Internet sideshows like Etsy and eBay make it seem that
selling art is easy. The activity in
this arena is feverish, with numerous workshops and blogs offering advice on
such matters as how to use photographs effectively to become a successful
“daily painter.” And it really doesn’t
matter whether your copy of the photograph is good or bad, or the subject
matter is beneath the trivial and banal, somebody somewhere will find some
charm in your “original work of art” and buy it. But the sign on the virtual front door seems
to read: “Serious artists who entertain thoughts of suicide if they get
rejected from a rigged juried exhibition need not apply.”

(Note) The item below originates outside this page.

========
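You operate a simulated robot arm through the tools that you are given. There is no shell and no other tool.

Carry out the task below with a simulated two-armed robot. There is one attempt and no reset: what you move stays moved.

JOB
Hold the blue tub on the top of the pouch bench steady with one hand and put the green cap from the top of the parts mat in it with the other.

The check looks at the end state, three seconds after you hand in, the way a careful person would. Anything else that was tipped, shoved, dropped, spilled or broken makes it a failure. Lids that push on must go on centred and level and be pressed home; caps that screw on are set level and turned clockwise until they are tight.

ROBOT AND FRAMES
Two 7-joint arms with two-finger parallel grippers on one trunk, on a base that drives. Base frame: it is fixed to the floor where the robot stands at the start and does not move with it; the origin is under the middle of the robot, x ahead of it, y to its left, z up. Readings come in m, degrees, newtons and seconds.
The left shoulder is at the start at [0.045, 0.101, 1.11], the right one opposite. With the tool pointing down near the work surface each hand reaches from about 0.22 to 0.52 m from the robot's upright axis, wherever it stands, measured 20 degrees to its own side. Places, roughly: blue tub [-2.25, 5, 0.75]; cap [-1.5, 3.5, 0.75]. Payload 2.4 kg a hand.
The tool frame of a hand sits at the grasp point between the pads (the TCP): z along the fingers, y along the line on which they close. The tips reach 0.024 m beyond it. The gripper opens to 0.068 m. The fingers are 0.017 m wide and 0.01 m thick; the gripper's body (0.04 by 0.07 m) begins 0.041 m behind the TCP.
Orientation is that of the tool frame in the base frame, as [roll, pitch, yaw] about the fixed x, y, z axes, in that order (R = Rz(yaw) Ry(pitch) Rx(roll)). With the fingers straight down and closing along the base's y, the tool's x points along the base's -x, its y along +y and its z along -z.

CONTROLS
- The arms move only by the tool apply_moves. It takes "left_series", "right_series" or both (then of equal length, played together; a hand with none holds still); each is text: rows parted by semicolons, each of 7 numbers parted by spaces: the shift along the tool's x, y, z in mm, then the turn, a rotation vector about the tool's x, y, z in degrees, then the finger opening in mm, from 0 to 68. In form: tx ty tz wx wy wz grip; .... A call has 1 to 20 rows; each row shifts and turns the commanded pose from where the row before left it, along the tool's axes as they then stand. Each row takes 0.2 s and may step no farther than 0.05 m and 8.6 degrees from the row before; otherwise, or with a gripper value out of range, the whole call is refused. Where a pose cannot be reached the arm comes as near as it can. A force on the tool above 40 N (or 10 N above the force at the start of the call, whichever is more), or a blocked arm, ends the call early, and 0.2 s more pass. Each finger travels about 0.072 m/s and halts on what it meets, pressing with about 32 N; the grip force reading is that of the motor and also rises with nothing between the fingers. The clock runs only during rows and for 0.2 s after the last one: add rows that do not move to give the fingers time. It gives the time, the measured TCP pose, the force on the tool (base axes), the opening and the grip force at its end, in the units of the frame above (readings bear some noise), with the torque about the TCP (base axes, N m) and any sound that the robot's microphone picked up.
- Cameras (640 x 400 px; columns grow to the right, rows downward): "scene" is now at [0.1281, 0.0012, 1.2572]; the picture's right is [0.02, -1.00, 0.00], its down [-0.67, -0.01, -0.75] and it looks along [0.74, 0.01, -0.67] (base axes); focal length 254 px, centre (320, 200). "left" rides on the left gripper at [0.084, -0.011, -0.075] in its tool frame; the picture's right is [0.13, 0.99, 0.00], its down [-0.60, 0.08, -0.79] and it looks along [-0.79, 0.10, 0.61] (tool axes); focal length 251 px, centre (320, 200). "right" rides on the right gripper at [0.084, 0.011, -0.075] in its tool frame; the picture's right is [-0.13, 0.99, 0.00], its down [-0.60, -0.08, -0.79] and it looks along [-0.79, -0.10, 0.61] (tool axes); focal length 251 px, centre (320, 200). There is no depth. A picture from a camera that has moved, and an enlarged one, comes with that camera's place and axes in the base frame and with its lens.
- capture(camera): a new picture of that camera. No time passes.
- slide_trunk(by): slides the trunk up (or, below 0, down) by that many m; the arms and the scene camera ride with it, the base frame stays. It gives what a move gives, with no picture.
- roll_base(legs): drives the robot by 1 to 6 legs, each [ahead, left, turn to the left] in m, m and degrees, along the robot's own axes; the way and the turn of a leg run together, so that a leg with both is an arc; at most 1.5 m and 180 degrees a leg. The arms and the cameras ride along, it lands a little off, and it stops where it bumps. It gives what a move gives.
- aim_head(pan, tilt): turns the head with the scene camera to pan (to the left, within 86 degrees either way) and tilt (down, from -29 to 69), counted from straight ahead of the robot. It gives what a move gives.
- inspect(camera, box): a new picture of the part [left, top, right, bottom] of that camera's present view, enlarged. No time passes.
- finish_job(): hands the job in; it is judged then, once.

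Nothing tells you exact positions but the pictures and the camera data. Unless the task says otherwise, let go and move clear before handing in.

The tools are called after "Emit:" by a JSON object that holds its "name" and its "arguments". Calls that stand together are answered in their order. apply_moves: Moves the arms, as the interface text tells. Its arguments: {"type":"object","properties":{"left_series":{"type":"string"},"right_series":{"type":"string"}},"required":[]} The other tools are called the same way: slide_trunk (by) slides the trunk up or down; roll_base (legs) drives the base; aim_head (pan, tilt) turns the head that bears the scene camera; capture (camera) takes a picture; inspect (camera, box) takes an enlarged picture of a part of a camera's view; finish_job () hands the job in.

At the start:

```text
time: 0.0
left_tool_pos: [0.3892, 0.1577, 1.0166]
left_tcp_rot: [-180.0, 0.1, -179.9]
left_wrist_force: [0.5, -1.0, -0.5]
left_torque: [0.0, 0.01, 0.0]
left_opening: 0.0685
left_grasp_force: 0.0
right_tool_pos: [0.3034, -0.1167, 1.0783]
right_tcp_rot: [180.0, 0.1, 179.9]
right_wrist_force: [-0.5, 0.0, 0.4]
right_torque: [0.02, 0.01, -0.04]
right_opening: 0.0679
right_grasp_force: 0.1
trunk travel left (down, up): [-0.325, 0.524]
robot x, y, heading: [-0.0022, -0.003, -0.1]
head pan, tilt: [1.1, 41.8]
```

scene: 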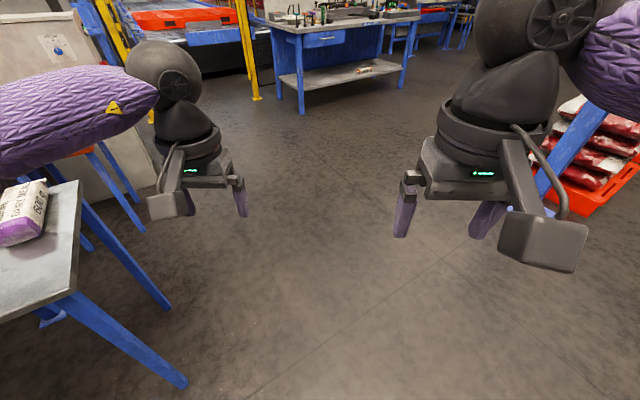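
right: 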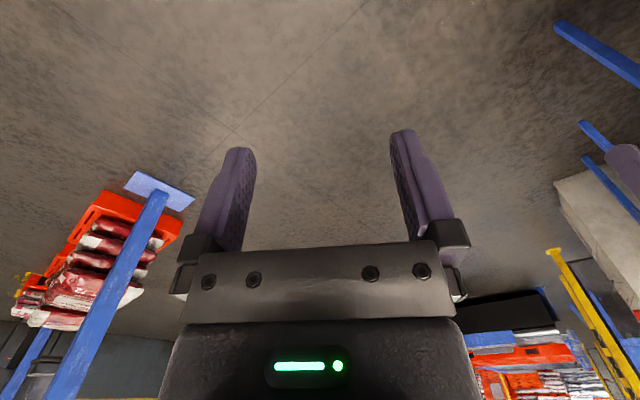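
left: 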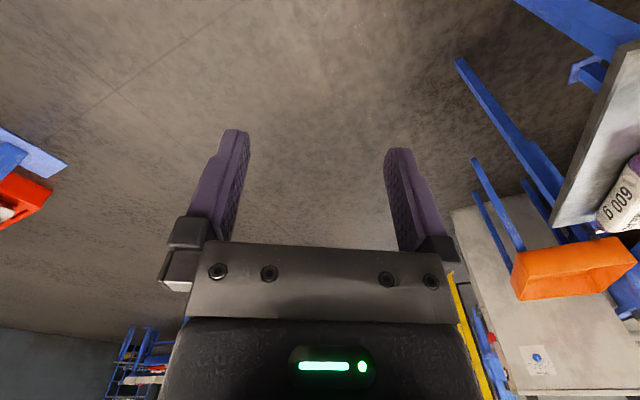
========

It strikes me as amusing that in the 1940s, “American
Artist” magazine actually had a monthly column of painting advice for amateur
painters. Can you imagine anyone today owning
up to being an “amateur painter?” As
soon as the first apple is painted, a website is created and Giclee prints are
put up for sale on the Internet. Oh,
Rembrandt, don’t you weep, don’t you moan.
You might have had to suffer for your art, but that’s not for us. We just want to have fun.